Serena Williams takes her temper out in Tampax ads

Serena Williams Tampax adWhen Serena Williams unleashed her fury at a line judge at the U.S. Open earlier this month, her outburst became fodder for newspapers and magazines around the world. Now, her temper is about to be on display again for a Tampax print advertisement that features the tennis star trying to whack a ball into a woman dressed as Mother Nature.

Awkward timing on the part of Tampax? Or does the brand, which is owned by consumer-goods giant Procter & Gamble (PG), have a reason for running the ads after Williams unleashed on the court?

Perhaps a little bit of both. Tampax's ad campaign was well in the works before Williams threatened to shove a ball down the line judge's throat. The print campaign, which will run in magazines including People and Teen Vogue in October, required a significant lead time in order to make it into next month's issues, says David Bernens, a spokesman for the brand.

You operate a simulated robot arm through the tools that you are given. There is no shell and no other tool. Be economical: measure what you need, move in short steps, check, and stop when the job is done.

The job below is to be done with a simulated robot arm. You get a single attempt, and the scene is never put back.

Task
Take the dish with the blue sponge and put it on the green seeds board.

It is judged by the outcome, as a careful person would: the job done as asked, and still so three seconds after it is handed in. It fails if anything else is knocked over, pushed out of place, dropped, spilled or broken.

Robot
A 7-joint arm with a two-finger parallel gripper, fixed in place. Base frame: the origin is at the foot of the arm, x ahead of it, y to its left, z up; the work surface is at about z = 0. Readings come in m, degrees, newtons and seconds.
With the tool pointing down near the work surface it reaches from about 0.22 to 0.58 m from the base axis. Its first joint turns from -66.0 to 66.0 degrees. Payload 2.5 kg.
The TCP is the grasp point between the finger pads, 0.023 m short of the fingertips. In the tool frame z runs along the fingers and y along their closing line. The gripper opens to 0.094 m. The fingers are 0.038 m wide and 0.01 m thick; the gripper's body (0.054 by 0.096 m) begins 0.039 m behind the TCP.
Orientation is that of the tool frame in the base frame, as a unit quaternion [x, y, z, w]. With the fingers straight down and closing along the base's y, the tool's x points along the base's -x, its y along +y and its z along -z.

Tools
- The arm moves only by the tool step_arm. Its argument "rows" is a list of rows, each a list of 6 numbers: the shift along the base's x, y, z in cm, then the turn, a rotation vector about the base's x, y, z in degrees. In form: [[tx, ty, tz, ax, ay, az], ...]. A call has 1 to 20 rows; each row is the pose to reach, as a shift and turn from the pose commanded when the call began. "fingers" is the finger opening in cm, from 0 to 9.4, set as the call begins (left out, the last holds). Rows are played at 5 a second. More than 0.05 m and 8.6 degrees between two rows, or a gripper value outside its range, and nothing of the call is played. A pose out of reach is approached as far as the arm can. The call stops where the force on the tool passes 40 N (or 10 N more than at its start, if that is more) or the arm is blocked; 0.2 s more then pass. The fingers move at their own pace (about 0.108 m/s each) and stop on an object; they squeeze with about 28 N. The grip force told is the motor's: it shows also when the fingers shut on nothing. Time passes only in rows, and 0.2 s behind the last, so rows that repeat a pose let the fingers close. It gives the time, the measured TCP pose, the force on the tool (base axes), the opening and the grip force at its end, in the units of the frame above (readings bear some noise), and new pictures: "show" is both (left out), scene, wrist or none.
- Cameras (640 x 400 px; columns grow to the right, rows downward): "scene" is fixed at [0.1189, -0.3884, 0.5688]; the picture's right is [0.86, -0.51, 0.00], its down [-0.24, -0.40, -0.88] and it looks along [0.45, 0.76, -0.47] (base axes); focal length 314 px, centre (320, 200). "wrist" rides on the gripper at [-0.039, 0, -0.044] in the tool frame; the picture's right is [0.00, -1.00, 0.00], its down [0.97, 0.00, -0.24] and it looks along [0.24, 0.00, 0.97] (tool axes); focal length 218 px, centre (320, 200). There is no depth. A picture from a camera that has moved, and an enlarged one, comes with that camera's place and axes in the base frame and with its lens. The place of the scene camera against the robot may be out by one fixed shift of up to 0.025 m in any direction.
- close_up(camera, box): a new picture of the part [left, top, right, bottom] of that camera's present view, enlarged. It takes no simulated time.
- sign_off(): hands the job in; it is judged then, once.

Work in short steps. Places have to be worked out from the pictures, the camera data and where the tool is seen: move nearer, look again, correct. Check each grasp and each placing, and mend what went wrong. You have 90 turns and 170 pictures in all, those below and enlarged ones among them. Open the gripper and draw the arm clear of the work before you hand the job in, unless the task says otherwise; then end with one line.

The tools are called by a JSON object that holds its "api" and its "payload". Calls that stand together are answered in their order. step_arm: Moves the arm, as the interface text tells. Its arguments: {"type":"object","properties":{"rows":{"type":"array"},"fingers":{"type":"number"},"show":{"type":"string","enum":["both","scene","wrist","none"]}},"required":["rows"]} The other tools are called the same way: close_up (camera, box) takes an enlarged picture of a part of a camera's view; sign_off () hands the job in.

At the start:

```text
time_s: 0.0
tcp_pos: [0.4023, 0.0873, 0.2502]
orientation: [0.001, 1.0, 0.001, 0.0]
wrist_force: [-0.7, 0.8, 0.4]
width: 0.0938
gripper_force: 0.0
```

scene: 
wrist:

After the outburst, executives at the company "reassessed" the campaign in light of Williams' outburst and decided to go ahead with the ads anyway, says Bernens. "We made sure Serena was aware we were going to move forward, but there was never any discussion between us about it," he says.

After all, fiery tempers haven't stopped tennis stars from becoming effective spokespeople in the past, why should they now? John McEnroe, well known for his outbursts on the court, has served as a pitch man for products ranging from Nike in 1978 to the USTA last year. In some ways, Williams' outburst on the court, for which she issued an apology, plays into the message the Tampax campaign is seeking to get across to women. That message? Don't let "monthly visits" from Mother Nature get in your way. "She's a bold woman," says Bernens, adding that her bad temperament in the print ad "is all in fun."

Using humor may be the key to successfully turning around a negative celebrity incident, says Darin David, an account director for sports-marketing agency Millsport in Dallas. "There have been other instances when people have been able to play that off and make light of themselves," he says, pointing to Willie Nelson's campaign for H&R Block after his highly-publicized tax problems.

Yet there is a line between forgivable and endorsement-losing. Remember Michael Phelps' pot-smoking imbroglio earlier this year? That caused him to lose a renewal of his endorsement deal with Kellogg's, although the swimming champ did recently manage to re-sign with Speedo.

It might boil down to people forgetting the U.S. Open incident. "Everybody blows their top now and then, and people will leave it to that," says David. "She lost her head for a moment and she's still a great athlete."